The arrest took place 12 days after the publication of a report by ASADHO-Katanga on the Shinkolobwe uranium mine, entitled "Mine uranifère de Shinkolobwe: D'une exploitation artisanale illicite à l'accord entre la RD Congo et le groupe nucléaire français AREVA" ["Shinkolobwe uranium mine: From illicit artisanal mining to the agreement between the DR Congo and French nuclear group AREVA"]. The report alleged that certain state institutions and officials were profiting from illegal mining at Shinkolobwe.
The mine is known to be unsafe (there was a serious accident there in 2004) and the report said the authorities should have prevented access.
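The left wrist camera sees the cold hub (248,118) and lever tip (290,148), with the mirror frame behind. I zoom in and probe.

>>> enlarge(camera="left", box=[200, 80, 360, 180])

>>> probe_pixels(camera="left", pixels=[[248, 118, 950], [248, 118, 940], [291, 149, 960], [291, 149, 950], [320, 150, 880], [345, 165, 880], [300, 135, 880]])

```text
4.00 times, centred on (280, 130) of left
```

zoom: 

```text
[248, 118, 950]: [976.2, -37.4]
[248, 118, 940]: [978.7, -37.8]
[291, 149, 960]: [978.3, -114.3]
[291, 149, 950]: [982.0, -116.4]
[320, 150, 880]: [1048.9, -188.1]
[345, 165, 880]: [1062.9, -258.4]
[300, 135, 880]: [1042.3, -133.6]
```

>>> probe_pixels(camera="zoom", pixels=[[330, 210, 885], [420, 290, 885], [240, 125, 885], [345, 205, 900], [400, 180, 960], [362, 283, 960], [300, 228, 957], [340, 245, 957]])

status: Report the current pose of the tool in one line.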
The report also criticised the lack of transparency surrounding a recent agreement between the Congolese government and French nuclear company AREVA, which granted AREVA exploration and mining rights to the site.
On 29 July, the international Publish What You Pay coalition of NGOs, including Global Witness, published a statement calling for Misabiko's immediate release. On 3 August, more than 200 Congolese NGOs wrote to President Joseph Kabila calling for the release of Misabiko and for "an end to all interference by the executive power in the administration of justice in the case". On 7 August, a coalition of Katanga-based NGOs organised a demonstration in support of Misabiko's release, which resulted in the arrest of five other activists; they were released without charge after a few hours.
Patrick Alley: “President Kabila should heed the calls of national and international groups to restore justice in the case of Mr Misabiko. In doing so he would send an important signal that the government is prepared to protect the freedom of speech of all Congolese people.”